December 22, 2009

 

Russia grain export prices fall; domestic prices increase

 

 

Grain shipments were disrupted by weather last week, causing a decline in Russian grain export prices but domestic feed grain prices rose in some regions located farther from ports.

 

Bad weather in the south of Russia has halted export activities at the Azov Sea ports and caused substantial delays of exports from the Black Sea ports, the Institute for Agricultural Market Studies (IKAR) said.

 

It said the price of ordinary milling wheat with bug damage of 1% declined to an estimated US$192 per tonne from US$194. The same cereal with bug damage of 1.5% declined to an estimated US$185 per tonne from US$187 per tonne a week before.

 

Feed barley remained unchanged at US$130 per tonne and corn at US$175 at Azov sea ports, IKAR said.

 

SovEcon agricultural analysts said that some exporters had suspended purchases and some lowered purchase prices.

 

It said fourth-grade wheat prices declined to RUB4,900-RUB5,100 (US$160.3-US$166.9) per tonne including delivery to Novorossiisk (CPT).

 

SovEcon said domestic prices have risen in some regions other than those closer to ports, like the Central Black Soil region.

 

Average feed corn prices rose by RUB175 (US$5.73) last week to RUB4,650 (US$152.3) per tonne and feed barley by RUB75 (US$2.4) to RUB2,375 (US$77.8) per tonne.
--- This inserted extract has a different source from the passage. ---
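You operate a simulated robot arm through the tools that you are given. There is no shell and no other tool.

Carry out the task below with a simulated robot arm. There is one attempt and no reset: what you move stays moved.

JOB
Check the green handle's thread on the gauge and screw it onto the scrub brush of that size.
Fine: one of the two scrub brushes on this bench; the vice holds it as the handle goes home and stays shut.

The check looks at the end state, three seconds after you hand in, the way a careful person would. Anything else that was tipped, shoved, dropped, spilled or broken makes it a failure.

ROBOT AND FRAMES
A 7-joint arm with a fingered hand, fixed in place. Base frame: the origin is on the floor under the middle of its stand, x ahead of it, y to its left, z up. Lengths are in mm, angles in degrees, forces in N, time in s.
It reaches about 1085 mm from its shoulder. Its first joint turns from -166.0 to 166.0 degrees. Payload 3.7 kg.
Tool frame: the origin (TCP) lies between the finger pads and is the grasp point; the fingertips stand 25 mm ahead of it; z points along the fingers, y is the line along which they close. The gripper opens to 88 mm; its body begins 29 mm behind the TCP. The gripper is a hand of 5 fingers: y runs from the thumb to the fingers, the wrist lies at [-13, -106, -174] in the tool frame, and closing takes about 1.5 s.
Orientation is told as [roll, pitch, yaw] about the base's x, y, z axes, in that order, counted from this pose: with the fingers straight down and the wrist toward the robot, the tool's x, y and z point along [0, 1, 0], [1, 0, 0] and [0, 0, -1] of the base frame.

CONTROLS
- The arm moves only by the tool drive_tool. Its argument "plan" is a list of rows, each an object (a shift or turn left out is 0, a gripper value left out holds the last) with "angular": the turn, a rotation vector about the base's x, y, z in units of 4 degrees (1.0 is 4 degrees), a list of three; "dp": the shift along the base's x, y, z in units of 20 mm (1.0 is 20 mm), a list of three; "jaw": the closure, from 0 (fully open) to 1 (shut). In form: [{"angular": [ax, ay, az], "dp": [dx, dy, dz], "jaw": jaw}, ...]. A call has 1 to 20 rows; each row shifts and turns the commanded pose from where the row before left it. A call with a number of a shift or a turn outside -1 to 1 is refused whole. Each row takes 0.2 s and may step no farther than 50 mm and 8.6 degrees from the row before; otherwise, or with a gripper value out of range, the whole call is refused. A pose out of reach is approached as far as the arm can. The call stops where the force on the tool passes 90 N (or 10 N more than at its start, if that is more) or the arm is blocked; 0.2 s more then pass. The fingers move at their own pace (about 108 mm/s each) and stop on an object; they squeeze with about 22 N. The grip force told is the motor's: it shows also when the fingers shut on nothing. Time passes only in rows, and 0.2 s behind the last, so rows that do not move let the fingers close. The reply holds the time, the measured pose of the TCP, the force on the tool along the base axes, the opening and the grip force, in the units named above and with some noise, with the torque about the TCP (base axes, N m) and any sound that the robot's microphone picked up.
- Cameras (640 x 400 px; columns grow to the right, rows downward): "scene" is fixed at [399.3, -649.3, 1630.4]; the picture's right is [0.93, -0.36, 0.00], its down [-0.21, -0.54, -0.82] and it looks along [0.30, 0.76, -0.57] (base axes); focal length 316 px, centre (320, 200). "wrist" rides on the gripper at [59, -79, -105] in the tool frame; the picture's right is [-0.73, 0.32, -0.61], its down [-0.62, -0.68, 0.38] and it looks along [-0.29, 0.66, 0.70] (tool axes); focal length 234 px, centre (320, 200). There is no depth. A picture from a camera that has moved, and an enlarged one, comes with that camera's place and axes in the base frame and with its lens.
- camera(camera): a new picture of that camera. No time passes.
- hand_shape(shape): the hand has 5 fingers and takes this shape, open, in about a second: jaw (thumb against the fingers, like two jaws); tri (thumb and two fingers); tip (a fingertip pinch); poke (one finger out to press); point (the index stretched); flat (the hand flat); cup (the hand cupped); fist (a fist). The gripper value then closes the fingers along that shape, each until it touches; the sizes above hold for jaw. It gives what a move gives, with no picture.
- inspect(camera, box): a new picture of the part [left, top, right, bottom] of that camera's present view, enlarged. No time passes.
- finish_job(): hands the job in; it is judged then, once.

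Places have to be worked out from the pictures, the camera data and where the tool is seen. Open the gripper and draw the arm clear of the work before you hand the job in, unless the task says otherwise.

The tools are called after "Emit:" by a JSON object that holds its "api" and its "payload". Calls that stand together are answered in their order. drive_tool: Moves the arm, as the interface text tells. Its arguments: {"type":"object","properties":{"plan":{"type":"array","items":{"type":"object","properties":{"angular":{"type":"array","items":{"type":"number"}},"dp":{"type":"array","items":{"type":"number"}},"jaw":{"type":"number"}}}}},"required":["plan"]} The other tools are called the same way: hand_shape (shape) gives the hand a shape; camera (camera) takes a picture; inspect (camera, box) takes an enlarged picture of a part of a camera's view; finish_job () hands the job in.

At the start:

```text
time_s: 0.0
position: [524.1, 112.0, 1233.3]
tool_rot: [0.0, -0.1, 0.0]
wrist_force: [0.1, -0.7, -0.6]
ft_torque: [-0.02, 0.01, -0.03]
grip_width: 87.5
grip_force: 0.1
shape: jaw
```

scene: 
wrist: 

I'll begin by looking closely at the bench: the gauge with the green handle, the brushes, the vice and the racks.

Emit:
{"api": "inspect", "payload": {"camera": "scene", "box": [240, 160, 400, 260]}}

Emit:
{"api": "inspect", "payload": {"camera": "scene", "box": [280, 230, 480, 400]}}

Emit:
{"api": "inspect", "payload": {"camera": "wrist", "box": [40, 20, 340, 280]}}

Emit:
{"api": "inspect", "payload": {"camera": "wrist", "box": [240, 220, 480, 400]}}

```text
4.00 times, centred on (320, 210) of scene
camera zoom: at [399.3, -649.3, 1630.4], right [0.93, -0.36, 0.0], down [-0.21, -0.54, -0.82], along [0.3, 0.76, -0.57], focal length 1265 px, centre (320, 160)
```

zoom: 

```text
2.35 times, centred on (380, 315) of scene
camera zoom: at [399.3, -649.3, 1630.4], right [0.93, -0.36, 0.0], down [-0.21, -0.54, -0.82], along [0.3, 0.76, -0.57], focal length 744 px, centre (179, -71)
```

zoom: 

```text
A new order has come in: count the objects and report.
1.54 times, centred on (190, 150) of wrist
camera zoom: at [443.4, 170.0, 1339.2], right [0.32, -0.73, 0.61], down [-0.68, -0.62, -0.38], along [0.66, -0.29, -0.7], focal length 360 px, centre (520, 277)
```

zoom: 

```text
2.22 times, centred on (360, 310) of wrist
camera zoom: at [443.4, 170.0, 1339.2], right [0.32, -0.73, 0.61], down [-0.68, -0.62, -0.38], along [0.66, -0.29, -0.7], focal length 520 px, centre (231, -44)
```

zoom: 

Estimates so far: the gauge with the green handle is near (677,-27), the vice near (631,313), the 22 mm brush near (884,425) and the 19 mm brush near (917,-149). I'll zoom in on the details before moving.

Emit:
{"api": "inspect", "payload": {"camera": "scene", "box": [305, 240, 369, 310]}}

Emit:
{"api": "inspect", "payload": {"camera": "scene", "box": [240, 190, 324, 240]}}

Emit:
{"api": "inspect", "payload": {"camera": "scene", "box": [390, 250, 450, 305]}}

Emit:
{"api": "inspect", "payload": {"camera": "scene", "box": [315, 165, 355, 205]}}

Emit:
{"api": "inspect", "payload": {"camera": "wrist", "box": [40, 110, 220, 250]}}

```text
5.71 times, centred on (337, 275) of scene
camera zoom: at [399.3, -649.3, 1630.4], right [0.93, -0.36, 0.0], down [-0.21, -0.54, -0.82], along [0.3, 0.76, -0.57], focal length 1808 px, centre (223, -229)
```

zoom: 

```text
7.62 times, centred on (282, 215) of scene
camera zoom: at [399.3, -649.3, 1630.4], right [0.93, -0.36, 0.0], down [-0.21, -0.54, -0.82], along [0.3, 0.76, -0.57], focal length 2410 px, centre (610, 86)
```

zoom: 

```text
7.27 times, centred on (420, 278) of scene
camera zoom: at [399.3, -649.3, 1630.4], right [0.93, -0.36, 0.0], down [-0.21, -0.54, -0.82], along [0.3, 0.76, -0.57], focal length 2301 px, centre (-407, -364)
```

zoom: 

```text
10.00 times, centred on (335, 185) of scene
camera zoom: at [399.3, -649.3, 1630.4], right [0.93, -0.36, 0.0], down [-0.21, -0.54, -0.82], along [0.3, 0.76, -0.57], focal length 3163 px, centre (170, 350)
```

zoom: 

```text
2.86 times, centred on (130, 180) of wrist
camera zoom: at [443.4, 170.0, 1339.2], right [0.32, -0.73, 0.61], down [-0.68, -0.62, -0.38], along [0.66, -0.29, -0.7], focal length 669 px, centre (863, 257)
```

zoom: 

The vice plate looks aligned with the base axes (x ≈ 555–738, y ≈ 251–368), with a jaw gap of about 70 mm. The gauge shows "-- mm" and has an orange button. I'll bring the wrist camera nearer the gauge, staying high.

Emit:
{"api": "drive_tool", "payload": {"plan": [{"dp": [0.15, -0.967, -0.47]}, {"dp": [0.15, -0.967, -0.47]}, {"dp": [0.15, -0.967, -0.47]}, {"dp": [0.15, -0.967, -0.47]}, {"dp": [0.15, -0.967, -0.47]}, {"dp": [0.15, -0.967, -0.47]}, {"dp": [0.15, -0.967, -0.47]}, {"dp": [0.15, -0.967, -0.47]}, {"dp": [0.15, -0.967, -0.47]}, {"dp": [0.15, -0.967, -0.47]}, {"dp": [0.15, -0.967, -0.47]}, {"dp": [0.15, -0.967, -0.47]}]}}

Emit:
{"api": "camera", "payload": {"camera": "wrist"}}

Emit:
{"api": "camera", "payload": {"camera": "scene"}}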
Fourth-grade milling wheat also rose by RUB75 to RUB4,050 (US$132.6) per tonne.

 

Traders have started seeking barley deeper into European Russia as its exportable resources in the south of the country have been practically exhausted, IKAR said.

 

IKAR estimated Russian grain exports from July to mid December at 10.7 million tonnes, down from 11.2 million tonnes in the same period a year ago.

 

Soy prices in the south of Russia have also risen to US$509 per tonne from US$490 a week before, while soy oil prices have increased to US$805 per tonne from US$784, IKAR said.